Se, em vez de falar sozinho em algum recanto do palácio de Elsinore, Hamlet decidisse escrever um ensaio filosófico sobre as questões que o inquietavam, começaria exatamente como O mito de Sísifo, de Albert Camus: “Só existe um problema filosófico realmente sério: é o suicídio”. Reflexivo, melancólico, marcado por dúvidas sobre como agir, paralisado pelo conhecimento de uma verdade profunda, oculta aos olhos dos outros, Hamlet é o mais filosófico dos personagens de Shakespeare. E, como filósofo, ele seria uma espécie de protótipo ou precursor do Existencialismo, um pensador diante do seguinte dilema: melhor suportar esta vida que se mostra absurda ou, reconhecendo a falta de sentido da existência, dar cabo dela? Em outras palavras, o mais nobre é “sofrer as estocadas e as flechadas de uma sorte ultrajante” ou “levantar armas contra esse mar de problemas” que é a vida e, com um único golpe de punhal, acabar com eles?


No suposto ensaio do filósofo Hamlet haveria, em lugar dessas imagens poéticas, como a das lanças e flechas, ou a dos sonhos do sono da morte, a tese de Camus: a questão fundamental da filosofia é julgar se a vida vale ou não a pena ser vivida.
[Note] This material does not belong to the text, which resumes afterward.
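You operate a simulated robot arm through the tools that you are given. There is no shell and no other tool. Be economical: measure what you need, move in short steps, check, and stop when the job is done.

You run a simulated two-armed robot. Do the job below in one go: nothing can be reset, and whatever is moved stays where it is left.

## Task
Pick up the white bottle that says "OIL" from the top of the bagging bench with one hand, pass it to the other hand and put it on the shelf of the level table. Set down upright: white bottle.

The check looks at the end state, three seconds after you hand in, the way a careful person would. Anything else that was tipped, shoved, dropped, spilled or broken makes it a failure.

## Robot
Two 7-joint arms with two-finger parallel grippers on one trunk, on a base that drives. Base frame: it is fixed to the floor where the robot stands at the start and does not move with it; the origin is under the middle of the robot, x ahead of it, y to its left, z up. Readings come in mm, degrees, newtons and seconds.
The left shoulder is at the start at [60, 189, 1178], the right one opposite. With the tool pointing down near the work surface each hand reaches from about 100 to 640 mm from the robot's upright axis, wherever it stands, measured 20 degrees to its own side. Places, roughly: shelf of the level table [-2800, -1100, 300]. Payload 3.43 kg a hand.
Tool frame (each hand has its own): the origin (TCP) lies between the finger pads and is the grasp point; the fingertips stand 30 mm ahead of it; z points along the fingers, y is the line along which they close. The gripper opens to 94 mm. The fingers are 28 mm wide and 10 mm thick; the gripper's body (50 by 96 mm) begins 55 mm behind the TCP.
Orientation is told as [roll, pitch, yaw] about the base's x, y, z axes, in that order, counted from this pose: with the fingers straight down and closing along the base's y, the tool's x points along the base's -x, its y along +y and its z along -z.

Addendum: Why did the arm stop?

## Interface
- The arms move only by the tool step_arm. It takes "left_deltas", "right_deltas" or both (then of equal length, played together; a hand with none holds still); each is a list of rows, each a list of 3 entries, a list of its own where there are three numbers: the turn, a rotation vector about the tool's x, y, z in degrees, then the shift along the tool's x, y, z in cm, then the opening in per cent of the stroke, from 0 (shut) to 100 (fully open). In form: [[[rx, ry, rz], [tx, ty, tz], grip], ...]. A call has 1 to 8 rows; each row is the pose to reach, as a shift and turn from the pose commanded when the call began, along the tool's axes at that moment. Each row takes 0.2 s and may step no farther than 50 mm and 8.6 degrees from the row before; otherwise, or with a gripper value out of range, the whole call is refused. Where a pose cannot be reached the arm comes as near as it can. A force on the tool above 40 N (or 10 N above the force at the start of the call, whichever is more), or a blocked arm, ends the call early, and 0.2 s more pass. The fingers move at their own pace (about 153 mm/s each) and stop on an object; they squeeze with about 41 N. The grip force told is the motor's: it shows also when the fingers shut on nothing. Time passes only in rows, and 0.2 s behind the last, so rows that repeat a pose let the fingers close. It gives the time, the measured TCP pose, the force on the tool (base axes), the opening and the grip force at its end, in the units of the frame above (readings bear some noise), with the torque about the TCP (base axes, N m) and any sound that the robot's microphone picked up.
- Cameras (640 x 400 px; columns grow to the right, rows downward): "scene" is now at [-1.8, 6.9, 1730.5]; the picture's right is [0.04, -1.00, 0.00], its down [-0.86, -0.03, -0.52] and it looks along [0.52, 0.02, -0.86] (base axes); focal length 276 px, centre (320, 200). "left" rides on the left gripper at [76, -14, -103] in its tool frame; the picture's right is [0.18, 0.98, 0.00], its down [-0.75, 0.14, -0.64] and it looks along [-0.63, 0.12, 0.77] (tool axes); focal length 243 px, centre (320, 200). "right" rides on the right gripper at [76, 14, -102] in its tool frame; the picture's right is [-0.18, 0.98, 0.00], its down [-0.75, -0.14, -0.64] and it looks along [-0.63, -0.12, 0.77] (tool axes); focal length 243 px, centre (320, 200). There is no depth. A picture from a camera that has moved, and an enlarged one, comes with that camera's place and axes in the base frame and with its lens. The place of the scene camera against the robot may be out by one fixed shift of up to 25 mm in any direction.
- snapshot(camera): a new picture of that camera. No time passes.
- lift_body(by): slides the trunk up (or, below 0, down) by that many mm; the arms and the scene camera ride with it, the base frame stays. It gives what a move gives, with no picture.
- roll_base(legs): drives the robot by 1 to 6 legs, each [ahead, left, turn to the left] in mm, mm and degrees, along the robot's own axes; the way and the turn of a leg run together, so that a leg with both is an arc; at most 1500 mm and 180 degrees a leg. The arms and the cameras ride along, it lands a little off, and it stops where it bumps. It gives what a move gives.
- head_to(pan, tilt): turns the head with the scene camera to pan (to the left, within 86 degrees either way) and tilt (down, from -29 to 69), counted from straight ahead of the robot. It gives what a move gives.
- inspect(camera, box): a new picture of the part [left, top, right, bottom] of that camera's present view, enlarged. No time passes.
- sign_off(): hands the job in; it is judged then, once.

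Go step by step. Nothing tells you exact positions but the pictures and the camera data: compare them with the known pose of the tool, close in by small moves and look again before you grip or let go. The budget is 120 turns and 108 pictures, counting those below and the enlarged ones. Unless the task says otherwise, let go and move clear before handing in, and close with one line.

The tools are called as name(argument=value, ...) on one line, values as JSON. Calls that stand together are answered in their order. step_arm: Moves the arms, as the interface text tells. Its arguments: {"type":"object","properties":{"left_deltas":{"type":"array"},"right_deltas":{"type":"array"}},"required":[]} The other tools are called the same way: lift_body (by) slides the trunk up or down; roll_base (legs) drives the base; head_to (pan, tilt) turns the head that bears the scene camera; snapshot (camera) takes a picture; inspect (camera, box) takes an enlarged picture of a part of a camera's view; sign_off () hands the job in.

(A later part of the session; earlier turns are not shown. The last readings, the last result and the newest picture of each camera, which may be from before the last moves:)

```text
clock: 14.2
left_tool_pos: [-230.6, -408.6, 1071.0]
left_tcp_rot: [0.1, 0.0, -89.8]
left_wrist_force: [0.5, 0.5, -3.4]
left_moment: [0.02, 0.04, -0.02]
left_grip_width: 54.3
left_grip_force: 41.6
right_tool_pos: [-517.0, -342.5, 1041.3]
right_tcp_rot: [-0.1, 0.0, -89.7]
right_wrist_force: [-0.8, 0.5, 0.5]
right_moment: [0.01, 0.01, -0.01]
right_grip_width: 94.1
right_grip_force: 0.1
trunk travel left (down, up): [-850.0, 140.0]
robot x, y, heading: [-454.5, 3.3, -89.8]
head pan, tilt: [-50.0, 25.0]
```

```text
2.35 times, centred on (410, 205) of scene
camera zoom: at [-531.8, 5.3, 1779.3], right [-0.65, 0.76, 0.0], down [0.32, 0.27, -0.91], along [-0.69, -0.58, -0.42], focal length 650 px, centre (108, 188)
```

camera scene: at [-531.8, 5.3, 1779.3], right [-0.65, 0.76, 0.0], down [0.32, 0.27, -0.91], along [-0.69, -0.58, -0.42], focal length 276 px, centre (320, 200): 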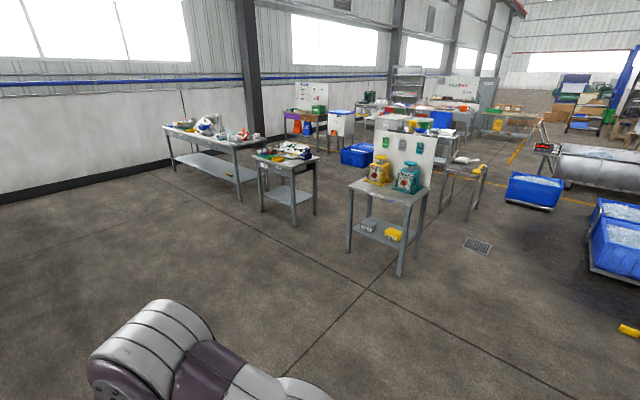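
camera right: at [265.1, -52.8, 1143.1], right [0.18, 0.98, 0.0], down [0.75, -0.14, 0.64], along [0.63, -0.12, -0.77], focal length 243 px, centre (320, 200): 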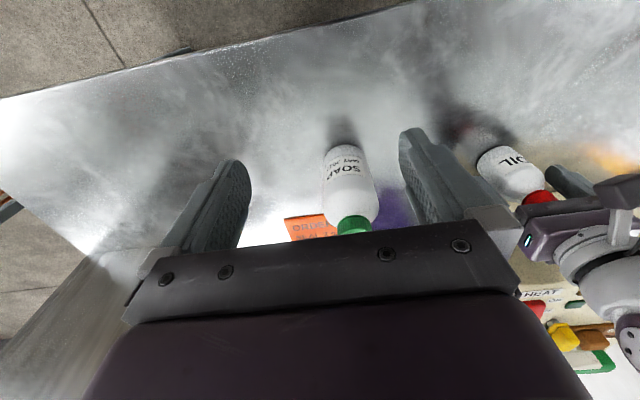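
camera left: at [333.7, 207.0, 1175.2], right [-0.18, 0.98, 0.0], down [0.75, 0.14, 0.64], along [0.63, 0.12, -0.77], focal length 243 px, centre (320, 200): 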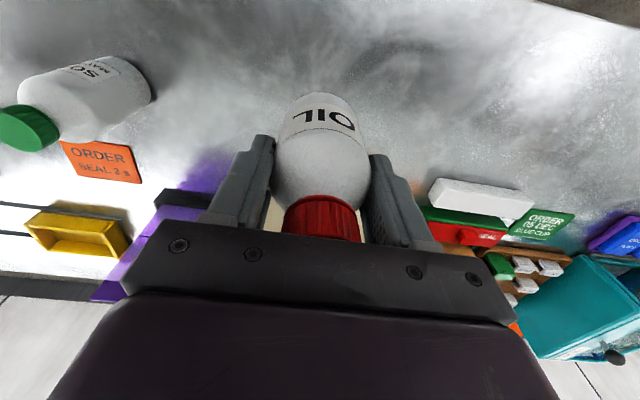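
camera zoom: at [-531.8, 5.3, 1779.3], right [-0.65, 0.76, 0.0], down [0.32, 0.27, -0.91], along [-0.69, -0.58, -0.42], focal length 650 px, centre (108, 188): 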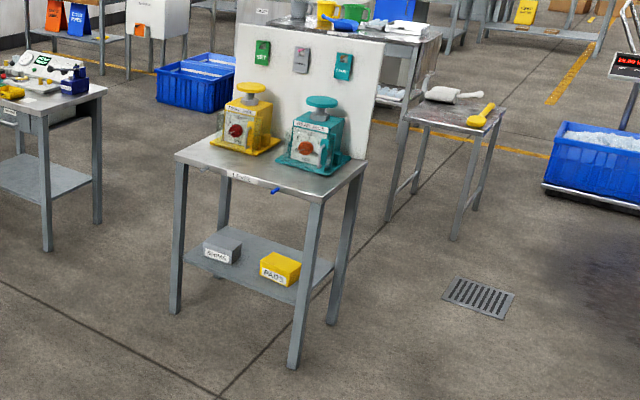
Saber se o mundo tem três dimensões, se o espírito tem nove ou doze categorias, se o sol gira em torno da Terra ou a Terra gira em torno do sol – para mencionar os exemplos do escritor francês em seu “Ensaio sobre o absurdo” –, tudo isso é secundário, irrelevante. Então, o príncipe da Dinamarca poderia acrescentar, eis a única questão: ser ou não ser.


Na peça de Shakespeare, é um fantasma quem revela a verdade, narrando o crime hediondo, infame e monstruoso executado por Cláudio, o irmão que envenenou o rei para conquistar o trono e a rainha. Se não fosse proibido contar os segredos de seu cárcere sobrenatural, afirma o espectro ao se identificar como o falecido rei, narraria uma outra história, capaz de dilacerar a alma de seu filho, gelar o sangue de sua juventude e fazer os seus olhos saltarem das órbitas. Em vez disso, ele apenas conta o que ocorreu, os fatos da vida anterior aos tormentos fantasmagóricos, ou seja, como ele foi assassinado e não morto por uma picada de serpente. Assim, a verdade revelada é tão dilacerante para Hamlet, que torna difícil imaginar a suposta história das profundezas do além-túmulo. E, ao revelar o crime, o fantasma impõe o dever de vingá-lo, obrigação que será o tormento, a obsessão e a realização do príncipe ao longo dos atos seguintes.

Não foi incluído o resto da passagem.